:: Provided passage ::
------------------------------------------------------------------------

The changes in the balance of accounts receivable and deferred income were primarily due to normal timing differences between our performance and the customers’ payments.
Transaction Price Allocated to the Remaining Performance Obligations
As of June 30, 2019, the Company did not have revenue related to performance obligations under ASC 606-10-50-13.
Contract Costs
The Company applies the practical expedient in ASC 340-40-25-4 and recognizes the incremental costs of obtaining contracts as an expense when incurred if the amortization period of the assets that the Company otherwise would have recognized is one year or less. These costs are included in selling, general and administrative expense on our consolidated income statement.
Leases
On January 1, 2019, we adopted ASC 842, Leases ("ASC 842") and all the related amendments using the modified retrospective method. We recognized the cumulative effect of initially applying the new lease standard and had no adjustments to retained earnings. The comparative information has not been restated and continues to be reported under the lease accounting standard in effect for those periods. We do not expect the adoption of the new lease standard to have a material impact to our net income on an ongoing basis.

------------------------------------------------------------------------

:: Data segment ::
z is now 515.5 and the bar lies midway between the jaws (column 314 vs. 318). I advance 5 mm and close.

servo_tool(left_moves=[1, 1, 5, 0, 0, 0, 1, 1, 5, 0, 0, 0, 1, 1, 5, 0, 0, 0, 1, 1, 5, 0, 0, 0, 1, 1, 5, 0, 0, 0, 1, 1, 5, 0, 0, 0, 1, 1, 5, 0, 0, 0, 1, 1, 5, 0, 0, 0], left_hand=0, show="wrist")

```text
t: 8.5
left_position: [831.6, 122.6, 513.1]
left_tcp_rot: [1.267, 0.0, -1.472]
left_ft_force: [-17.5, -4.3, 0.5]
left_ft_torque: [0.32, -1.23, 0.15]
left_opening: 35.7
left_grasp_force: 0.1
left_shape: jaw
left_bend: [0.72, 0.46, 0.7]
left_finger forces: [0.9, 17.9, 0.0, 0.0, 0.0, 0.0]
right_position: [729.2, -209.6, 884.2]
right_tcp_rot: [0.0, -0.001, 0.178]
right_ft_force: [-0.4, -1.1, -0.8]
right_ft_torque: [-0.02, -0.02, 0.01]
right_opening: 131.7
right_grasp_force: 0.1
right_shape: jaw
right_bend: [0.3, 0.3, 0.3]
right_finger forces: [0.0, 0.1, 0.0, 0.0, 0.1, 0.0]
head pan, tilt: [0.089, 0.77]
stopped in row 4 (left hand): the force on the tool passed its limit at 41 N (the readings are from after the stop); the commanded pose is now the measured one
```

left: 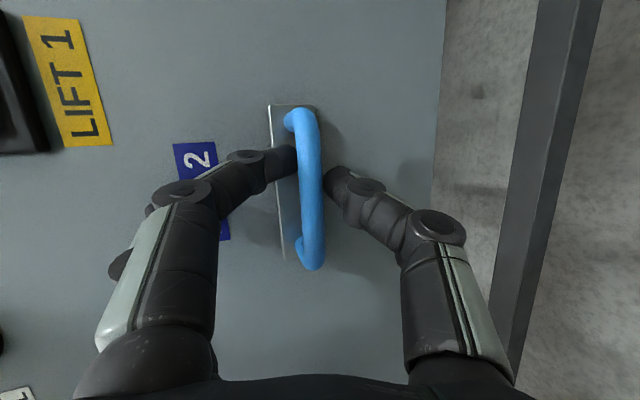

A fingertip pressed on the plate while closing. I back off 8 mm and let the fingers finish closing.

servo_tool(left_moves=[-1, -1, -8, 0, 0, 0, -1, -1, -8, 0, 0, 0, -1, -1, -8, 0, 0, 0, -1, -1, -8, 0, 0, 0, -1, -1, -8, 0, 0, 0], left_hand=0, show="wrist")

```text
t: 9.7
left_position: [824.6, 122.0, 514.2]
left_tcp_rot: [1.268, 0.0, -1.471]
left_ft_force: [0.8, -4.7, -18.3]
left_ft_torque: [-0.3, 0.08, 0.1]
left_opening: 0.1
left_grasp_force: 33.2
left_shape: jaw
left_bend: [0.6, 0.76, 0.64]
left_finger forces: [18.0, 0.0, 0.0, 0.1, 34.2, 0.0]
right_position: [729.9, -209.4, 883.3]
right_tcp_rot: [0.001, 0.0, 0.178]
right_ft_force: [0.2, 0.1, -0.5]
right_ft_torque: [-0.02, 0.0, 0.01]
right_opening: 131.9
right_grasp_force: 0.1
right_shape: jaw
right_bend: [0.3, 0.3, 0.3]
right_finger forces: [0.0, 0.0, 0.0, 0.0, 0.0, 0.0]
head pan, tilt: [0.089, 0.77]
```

------------------------------------------------------------------------

:: Required task 1 ::
I need one stretch of the provided passage verbatim, from "The changes in" to "under ASC 606-10-50-13.".
:: Required task 2 ::
Pick up the provided passage at the point where it stops and go on.

:: Written answer 1 ::
The changes in the balance of accounts receivable and deferred income were primarily due to normal timing differences between our performance and the customers’ payments.
Transaction Price Allocated to the Remaining Performance Obligations
As of June 30, 2019, the Company did not have revenue related to performance obligations under ASC 606-10-50-13.

:: Written answer 2 ::
The new lease standard requires all leases to be reported on the balance sheet as right-of-use assets and lease obligations. We elected the practical expedients permitted under the transition guidance of the new standard that retained the lease classification and initial direct costs for any leases that existed prior to adoption of the standard. We did not reassess whether any contracts or land easements entered into prior to adoption are leases or contain leases.
The cumulative effect of the changes made to our consolidated balance sheet at January 1, 2019, for the adoption of ASU 2016-02, Leases, was as follows (in thousands):
| | | | | | | | | | | | | | | | | |
| Balance at December 31, 2018 | | Adjustments due to ASU 2016-02 | | Balance at January 1, 2019 |
Balance Sheet | | | | | |
Assets | | | | | |
Right of use assets | $ | — | | $ | 451 | | $ | 451 |
Liabilities | | | | | |
Current portion of operating leases | $ | — | | $ | 126 | | $ | 126 |
Long term portion of operating leases | — | | 325 | | 325 |
Total lease liabilities | $ | — | | $ | 451 | | $ | 451 |
| | | | | |
The Company, as a lessee, applies the practical expedient in ASC 842-10-15-37, and does not separate non-lease components from lease components, therefore, accounting for each separate lease component and its associated non-lease component, as a single lease component.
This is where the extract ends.